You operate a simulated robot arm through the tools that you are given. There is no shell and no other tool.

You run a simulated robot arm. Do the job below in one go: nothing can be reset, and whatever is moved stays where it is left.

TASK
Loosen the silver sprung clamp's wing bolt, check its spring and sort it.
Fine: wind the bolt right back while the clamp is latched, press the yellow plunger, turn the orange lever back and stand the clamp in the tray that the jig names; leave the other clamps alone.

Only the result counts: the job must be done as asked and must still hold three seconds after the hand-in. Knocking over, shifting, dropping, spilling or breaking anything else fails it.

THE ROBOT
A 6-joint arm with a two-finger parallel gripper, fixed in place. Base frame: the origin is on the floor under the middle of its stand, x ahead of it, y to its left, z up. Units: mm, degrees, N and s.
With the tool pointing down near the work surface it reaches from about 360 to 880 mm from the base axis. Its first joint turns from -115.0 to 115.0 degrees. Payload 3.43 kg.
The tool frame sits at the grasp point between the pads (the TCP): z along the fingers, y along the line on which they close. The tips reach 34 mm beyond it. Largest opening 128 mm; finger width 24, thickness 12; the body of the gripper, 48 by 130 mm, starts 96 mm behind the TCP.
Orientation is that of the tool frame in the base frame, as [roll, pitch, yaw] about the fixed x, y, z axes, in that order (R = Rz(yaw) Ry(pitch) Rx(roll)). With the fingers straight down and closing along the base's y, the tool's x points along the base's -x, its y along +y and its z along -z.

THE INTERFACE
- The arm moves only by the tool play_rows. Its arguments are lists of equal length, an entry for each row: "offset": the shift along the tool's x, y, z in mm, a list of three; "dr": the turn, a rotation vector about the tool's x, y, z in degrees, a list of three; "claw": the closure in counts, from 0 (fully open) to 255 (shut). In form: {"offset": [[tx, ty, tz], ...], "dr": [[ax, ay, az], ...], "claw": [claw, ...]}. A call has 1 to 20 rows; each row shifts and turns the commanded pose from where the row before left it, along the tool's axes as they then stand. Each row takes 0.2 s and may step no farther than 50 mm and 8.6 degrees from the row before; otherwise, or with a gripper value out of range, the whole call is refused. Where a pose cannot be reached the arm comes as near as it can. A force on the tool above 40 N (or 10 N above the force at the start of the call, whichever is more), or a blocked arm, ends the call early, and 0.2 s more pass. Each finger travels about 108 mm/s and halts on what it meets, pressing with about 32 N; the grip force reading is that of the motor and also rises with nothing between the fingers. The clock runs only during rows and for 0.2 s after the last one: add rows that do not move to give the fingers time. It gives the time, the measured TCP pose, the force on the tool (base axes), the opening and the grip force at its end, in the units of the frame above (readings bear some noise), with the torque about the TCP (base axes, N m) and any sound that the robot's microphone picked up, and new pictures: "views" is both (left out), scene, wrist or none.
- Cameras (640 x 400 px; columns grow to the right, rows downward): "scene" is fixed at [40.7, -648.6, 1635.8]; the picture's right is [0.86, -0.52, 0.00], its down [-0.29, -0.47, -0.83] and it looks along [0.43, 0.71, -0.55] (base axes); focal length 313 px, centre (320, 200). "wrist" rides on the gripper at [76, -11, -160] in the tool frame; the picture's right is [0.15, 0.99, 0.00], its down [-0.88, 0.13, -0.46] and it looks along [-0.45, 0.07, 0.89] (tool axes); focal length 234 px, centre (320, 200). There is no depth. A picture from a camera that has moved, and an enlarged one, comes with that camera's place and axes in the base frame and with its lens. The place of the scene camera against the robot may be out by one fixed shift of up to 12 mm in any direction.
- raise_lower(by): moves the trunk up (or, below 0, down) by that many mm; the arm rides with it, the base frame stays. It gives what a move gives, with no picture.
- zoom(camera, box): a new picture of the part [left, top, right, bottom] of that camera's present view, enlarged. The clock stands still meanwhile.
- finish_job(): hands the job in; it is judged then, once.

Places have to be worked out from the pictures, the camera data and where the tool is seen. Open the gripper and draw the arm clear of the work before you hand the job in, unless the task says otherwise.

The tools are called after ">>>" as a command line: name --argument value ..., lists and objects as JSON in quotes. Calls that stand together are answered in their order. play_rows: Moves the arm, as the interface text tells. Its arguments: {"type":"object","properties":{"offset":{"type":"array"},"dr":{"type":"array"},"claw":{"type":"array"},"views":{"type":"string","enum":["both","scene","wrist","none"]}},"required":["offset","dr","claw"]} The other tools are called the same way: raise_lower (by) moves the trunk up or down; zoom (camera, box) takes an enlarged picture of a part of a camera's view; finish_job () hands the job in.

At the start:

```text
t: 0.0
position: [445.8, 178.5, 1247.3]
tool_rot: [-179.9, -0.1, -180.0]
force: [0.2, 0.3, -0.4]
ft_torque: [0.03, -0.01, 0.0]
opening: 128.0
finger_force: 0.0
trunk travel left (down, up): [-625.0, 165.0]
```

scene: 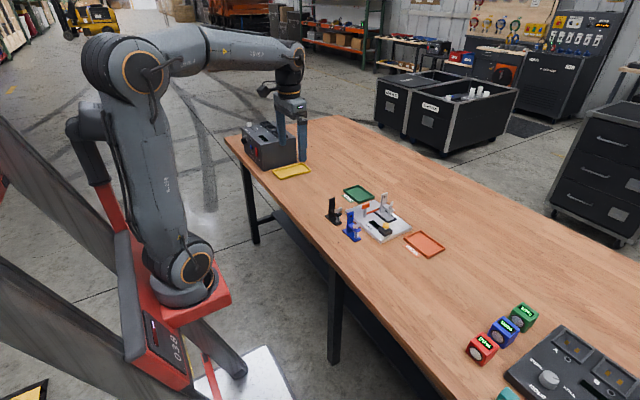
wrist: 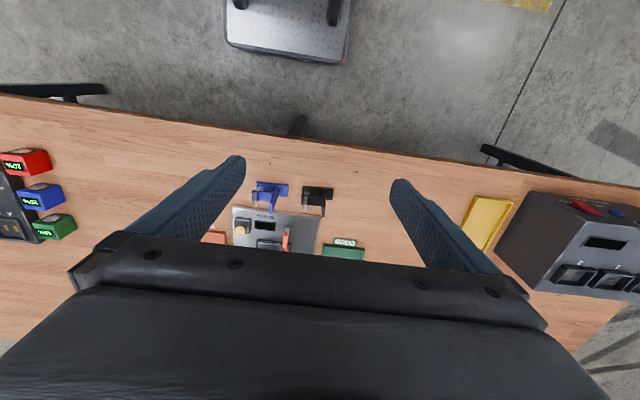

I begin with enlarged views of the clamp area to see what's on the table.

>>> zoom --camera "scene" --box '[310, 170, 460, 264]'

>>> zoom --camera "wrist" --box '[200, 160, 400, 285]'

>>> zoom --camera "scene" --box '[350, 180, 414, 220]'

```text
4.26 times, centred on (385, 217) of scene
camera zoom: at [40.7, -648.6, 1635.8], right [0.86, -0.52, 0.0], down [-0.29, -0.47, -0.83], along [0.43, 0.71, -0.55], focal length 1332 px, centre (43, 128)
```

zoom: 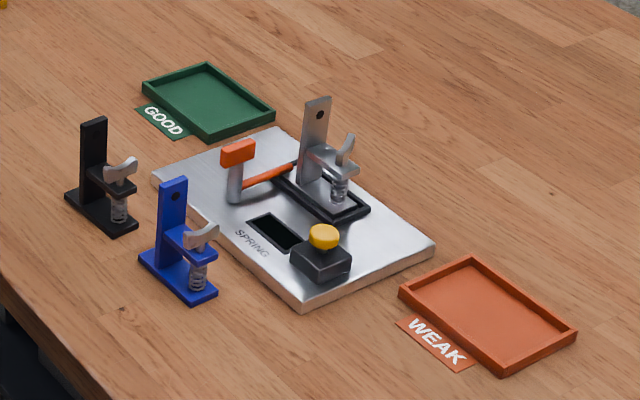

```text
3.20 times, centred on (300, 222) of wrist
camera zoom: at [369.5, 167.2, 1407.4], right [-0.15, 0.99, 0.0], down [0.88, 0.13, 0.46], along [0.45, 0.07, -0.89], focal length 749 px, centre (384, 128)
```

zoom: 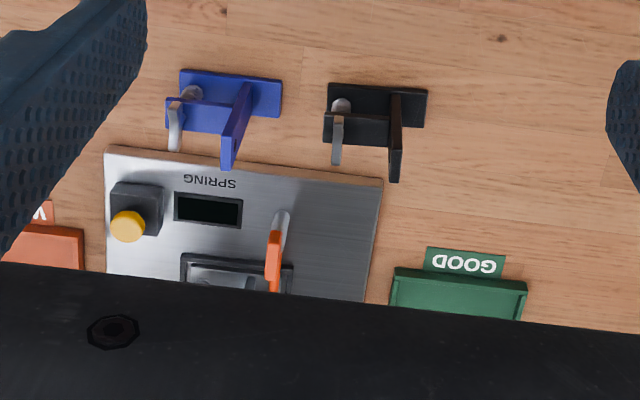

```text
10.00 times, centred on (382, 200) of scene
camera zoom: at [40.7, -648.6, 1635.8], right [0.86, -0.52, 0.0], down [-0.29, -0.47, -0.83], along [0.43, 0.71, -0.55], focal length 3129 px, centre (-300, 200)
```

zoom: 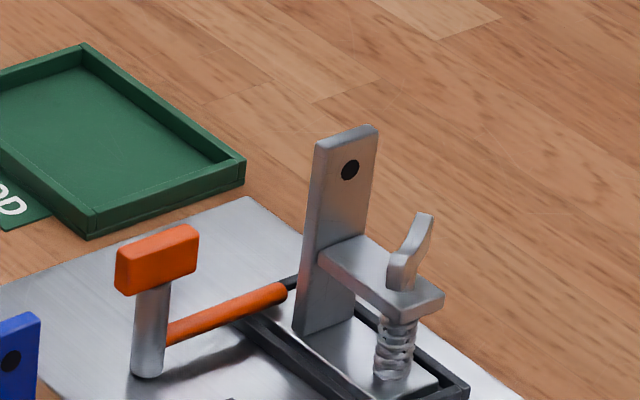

Exercise description: Copy every line of the data that holds the string "stays".

Expected answer:
You run a simulated robot arm. Do the job below in one go: nothing can be reset, and whatever is moved stays where it is left.
- raise_lower(by): moves the trunk up (or, below 0, down) by that many mm; the arm rides with it, the base frame stays. It gives what a move gives, with no picture.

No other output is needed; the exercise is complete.